Anadolu’nun her yanı şehadet hatırası ile dolu olup, kahraman gazilerin nakli ile onların o ibretli hatıraları, dilden dile ulaştırılır. İşte bunlardan bir tanesini de, emektar eğitimcimiz ve ilçemizin kıymetli evlâdı Avni Çiçek’in vasıtası ile tarihin arşivine tevdi ediyoruz.
“Sayın Çetin
Koçhisar şehit ve gazileri, bir iki yazı ile anlatılacak kadar az değildir. Lâkin kimin nerede olduğu bilinmemektedir. Kahramanlarımızdan Hidayet Çavuş gibi niceleri vardır, onları saygı rahmet ve minnetle anıyorum.

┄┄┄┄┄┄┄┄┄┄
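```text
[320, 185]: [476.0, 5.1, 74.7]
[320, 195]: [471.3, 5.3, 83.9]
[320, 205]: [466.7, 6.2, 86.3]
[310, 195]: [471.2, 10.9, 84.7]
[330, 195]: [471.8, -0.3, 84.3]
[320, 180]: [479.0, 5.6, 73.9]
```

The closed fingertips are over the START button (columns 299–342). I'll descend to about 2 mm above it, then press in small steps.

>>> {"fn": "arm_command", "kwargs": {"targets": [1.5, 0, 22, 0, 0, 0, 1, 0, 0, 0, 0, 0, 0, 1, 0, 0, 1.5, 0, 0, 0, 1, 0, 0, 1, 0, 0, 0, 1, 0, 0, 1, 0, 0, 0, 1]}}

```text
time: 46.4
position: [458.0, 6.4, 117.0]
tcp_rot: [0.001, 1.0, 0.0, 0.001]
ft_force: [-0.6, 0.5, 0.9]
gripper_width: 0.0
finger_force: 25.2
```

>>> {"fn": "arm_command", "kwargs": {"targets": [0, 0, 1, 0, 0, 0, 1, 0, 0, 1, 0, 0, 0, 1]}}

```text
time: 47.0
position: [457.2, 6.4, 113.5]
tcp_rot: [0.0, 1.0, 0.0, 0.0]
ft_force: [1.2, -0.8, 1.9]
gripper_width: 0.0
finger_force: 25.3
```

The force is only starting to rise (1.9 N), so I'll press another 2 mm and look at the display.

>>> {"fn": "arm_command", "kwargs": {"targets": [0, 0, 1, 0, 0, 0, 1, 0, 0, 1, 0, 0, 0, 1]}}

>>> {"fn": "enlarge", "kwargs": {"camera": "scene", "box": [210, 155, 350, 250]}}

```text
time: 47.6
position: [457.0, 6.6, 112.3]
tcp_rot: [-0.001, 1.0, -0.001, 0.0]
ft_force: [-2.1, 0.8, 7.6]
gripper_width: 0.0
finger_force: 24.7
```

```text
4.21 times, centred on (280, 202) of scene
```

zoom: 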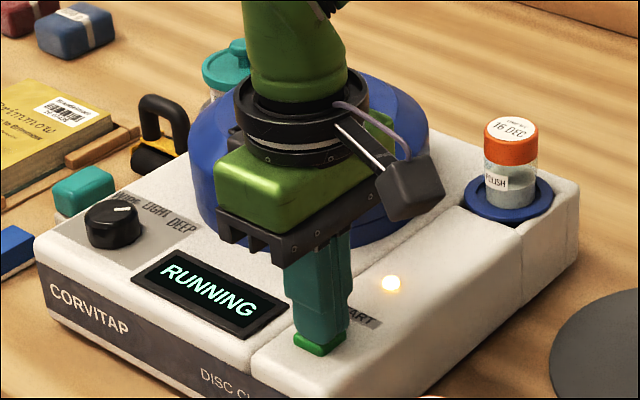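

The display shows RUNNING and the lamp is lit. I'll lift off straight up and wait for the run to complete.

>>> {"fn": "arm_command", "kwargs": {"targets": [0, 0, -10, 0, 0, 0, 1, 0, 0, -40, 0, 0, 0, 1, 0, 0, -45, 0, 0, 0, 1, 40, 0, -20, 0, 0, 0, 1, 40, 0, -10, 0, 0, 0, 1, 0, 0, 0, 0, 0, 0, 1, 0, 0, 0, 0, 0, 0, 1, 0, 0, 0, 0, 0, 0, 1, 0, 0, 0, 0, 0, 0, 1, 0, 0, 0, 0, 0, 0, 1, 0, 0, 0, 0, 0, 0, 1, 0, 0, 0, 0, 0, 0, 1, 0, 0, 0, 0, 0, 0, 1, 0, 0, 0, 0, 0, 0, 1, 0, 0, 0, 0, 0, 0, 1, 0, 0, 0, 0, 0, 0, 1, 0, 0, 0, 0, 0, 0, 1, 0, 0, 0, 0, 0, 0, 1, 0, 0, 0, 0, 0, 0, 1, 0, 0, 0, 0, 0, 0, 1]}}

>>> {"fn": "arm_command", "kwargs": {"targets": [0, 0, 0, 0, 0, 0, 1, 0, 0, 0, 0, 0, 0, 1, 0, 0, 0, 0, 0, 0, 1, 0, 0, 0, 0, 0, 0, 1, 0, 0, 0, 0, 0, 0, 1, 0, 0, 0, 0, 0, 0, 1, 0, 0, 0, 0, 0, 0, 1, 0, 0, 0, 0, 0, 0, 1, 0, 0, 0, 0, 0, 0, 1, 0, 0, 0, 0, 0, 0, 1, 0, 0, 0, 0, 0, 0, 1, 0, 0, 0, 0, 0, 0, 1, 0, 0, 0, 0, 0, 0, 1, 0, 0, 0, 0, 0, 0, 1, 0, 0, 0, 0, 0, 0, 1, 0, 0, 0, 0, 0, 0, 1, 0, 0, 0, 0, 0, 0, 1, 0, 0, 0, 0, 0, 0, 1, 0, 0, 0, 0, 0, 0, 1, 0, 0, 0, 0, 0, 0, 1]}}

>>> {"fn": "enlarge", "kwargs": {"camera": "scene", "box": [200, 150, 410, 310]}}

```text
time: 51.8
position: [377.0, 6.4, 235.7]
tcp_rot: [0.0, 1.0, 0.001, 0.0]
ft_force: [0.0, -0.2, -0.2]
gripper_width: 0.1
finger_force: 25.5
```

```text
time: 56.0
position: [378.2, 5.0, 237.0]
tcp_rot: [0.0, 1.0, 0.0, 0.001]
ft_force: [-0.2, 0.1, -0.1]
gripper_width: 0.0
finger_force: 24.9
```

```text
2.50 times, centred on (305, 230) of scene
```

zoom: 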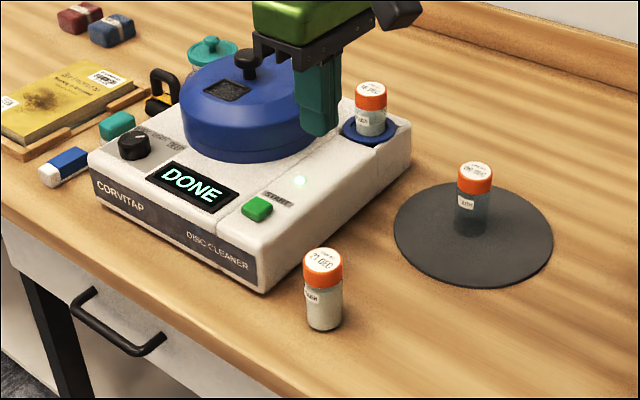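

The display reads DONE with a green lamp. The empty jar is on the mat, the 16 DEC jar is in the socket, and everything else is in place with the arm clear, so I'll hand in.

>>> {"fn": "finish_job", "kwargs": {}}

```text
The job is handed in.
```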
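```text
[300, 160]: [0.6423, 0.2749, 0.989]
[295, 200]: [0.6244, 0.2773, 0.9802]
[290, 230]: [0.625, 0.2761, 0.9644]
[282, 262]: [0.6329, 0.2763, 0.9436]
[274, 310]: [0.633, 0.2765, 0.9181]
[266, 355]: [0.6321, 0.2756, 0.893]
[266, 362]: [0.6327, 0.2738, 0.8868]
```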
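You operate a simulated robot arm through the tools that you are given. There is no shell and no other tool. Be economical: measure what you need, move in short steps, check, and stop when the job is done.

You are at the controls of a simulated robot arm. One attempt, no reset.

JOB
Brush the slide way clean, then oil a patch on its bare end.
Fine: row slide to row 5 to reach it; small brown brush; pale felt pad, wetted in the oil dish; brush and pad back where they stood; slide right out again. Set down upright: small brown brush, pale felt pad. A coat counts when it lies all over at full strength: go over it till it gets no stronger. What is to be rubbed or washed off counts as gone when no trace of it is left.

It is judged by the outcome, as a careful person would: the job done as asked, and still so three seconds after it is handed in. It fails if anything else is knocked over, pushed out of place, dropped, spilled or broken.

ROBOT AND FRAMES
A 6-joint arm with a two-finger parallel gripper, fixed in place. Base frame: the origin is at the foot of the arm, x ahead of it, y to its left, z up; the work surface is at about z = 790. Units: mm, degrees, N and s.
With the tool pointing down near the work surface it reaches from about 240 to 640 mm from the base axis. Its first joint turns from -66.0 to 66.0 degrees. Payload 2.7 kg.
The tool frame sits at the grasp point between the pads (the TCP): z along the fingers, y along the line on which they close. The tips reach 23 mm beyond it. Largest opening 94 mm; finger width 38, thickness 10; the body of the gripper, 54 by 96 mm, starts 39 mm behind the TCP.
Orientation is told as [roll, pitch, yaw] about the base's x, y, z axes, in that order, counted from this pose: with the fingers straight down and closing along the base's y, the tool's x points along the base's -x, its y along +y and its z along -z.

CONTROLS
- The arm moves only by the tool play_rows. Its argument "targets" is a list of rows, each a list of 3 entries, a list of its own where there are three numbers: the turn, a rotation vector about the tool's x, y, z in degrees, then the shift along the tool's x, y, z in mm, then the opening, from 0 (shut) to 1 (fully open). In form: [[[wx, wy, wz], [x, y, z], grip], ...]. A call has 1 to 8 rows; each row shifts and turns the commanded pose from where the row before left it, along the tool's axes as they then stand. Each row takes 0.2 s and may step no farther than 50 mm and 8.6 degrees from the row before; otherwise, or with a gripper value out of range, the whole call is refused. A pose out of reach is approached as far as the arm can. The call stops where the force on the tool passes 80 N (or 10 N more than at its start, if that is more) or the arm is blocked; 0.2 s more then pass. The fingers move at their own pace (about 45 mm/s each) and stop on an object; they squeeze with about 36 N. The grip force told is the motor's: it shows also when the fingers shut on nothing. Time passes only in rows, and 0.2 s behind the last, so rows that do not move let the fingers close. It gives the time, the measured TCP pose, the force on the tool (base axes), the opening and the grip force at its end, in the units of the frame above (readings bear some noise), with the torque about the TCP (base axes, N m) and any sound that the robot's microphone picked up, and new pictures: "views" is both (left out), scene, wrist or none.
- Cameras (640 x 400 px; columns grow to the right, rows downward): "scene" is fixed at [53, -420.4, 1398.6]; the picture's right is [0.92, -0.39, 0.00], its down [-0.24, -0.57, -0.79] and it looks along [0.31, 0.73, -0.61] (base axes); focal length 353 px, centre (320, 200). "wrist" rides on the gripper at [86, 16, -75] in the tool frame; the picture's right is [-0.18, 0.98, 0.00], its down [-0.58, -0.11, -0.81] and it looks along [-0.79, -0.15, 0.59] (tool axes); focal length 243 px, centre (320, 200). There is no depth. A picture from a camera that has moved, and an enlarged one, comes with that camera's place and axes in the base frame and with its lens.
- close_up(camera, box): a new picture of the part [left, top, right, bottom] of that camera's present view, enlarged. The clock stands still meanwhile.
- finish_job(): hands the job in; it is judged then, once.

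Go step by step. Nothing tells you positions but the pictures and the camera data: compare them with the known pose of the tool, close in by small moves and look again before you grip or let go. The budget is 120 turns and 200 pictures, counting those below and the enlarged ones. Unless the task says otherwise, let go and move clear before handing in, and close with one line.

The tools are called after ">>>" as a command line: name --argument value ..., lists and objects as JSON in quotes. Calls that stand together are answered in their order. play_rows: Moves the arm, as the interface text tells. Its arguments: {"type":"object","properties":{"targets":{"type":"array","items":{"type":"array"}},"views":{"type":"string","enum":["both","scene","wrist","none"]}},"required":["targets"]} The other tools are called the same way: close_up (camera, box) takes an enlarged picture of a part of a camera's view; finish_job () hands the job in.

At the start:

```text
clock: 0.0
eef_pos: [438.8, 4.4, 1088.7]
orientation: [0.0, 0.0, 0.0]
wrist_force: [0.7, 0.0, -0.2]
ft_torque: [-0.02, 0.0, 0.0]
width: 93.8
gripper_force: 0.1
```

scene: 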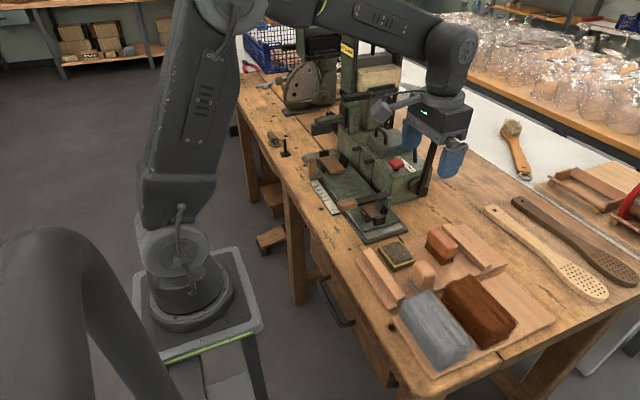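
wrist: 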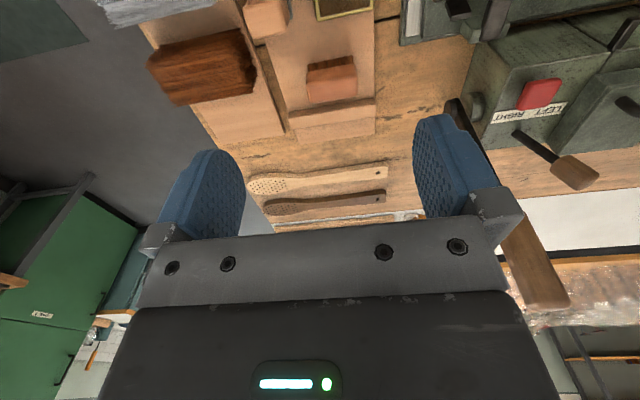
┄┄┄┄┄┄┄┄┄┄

Çocukluğumuzda, köy odalarında, savaşa katılmış büyüklerimiz anlatırlardı. Bizler onları dinler, boş boş bakar, pek anlamış sayılmazdık. Sizin yazınız, bendenizde o dönemlerden kalan bir başka gazimizi hatırlattı, onu da analım ve tanıyalım istedim.
Müsaadelerinizle, bu gazimiz Derevenk (Yazısöğüt) köyümüzden Cinanoğlu lakaplı Gazi Mustafa Günay’dır.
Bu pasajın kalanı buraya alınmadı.